E’ tutto cominciato (o per lo meno, io l’ho vissuto in questa maniera), come una trovata, simpatica, carina e atta anche a stemperare i lugubri toni dei quali si era colorato il cielo un tempo nerazzurro. Ora tutto pare divenuto pesante, insostenibile e molto poco gradevole per chi negli anni ha imparato a soffrire per questa squadra e gioire per lei solo dopo tanti patimenti. Mi riferisco alla vicenda del piccolo Filippo, vero e proprio protagonista attuale del mondo Inter, più di quanto Diego Forlan o Wesley Sneijder avrebbero dovuto esserlo ieri sera a Marsiglia. Bisogna ammettere che chiunque, dopo l’ennesimo tonfo casalingo, abbia sorriso alla vista della foto del piccolo che reggeva lo striscione, venerdì scorso. Lì per lì lo abbiamo trovato divertente seppur nella sua semplicità. Ma pensandoci meglio, l’interista più navigato si è detto tra sé e sé ‘Io uno striscione del genere non lo avrei mai fatto reggere a un bambino’.

Lungi dal prendersela con il piccolo biondino dallo sguardo simpatico e dalla mente vispa. Il mandante dello striscione è qualcun’ altro. Filippo è solo l’esecutore del ‘delitto di esposizione’. A che pro tale striscione? Per avere gli obiettivi delle telecamere e dei fotografi? Per scatenare gare tra testate giornalistiche pronte ad affrontarsi per lo scoop di un’intervista esclusiva?

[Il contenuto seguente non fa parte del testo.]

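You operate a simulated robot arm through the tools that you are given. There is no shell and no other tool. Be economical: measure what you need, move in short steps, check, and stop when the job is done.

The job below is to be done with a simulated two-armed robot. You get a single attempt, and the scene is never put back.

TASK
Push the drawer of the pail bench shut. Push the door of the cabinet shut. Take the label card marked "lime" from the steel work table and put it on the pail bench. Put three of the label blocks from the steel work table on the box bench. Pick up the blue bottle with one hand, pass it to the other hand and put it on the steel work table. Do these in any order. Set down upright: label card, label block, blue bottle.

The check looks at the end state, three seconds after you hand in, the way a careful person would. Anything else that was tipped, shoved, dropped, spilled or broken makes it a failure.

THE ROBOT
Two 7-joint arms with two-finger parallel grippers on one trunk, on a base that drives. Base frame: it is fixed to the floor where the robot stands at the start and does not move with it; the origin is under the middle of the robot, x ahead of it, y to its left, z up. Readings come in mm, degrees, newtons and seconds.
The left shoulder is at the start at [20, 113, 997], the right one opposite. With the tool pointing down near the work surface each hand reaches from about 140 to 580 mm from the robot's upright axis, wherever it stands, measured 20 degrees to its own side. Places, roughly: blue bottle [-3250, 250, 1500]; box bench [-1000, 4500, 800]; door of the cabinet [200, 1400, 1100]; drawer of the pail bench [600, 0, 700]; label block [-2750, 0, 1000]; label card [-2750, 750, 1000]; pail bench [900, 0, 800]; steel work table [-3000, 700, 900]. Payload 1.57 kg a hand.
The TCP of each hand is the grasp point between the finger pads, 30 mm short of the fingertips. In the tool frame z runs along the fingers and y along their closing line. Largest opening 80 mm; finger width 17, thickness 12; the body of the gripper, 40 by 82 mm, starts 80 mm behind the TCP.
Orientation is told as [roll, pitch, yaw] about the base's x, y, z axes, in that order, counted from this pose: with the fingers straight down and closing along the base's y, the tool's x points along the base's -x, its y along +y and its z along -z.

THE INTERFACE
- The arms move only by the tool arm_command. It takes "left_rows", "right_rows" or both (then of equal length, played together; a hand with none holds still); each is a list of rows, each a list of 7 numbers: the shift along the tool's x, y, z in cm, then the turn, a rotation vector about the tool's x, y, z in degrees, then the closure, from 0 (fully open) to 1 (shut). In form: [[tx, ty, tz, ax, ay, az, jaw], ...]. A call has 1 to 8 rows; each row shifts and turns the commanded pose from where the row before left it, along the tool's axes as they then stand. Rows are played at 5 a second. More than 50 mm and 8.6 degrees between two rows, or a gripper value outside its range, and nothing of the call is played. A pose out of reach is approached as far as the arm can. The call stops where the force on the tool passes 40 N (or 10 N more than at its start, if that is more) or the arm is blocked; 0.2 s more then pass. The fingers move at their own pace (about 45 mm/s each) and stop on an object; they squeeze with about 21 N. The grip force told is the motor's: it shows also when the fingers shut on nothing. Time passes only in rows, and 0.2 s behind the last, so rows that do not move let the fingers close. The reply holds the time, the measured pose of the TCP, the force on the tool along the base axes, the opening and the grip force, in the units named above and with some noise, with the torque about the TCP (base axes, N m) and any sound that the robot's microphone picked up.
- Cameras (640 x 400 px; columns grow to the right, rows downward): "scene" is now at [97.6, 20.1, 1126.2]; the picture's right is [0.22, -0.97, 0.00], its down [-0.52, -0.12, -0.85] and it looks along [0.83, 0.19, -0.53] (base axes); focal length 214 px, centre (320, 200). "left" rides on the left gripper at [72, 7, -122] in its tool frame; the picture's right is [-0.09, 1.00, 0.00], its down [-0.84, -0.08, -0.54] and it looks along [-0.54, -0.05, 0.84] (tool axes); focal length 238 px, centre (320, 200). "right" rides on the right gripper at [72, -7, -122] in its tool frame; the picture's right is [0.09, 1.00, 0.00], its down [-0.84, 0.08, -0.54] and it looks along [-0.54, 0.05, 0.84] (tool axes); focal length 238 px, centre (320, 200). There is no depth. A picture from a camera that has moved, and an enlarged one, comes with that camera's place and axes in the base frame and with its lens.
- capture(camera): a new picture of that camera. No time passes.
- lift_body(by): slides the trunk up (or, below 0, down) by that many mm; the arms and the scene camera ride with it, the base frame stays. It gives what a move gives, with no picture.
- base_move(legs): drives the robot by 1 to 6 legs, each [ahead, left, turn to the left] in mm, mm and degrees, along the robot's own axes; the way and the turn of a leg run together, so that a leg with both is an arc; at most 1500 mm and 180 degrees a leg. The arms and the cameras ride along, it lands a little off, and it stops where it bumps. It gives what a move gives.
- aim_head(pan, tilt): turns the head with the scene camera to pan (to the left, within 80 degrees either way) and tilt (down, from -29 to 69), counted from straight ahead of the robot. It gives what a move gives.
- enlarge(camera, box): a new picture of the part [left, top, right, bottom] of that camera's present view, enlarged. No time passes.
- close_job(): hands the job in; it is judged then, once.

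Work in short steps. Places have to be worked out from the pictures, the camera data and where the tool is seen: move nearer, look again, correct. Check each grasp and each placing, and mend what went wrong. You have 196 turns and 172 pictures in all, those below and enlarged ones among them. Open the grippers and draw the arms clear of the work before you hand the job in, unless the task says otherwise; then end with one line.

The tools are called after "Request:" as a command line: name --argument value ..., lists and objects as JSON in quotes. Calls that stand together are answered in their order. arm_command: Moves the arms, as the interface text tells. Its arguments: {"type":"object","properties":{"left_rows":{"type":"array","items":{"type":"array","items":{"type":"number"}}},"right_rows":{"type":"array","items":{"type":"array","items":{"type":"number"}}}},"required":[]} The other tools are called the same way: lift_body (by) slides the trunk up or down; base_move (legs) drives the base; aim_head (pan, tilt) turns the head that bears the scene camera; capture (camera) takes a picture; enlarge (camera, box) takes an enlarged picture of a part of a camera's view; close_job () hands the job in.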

Da idea simpatica, il tutto si è trasformato nei soliti stucchevoli sfottò che ci accompagnavano 10-15 anni fa. Abbiamo ancora una volta mostrato il fianco ai bontemponi dalla battuta facile, a coloro che facevano ridere con banalità del tipo ‘Cosa ci fanno gli interisti nell’orologio? I secondi’, a coloro che non aspettavano altro che risultati negativi che praticare lo sport più diffuso in Italia, la ‘Caccia all’Inter’.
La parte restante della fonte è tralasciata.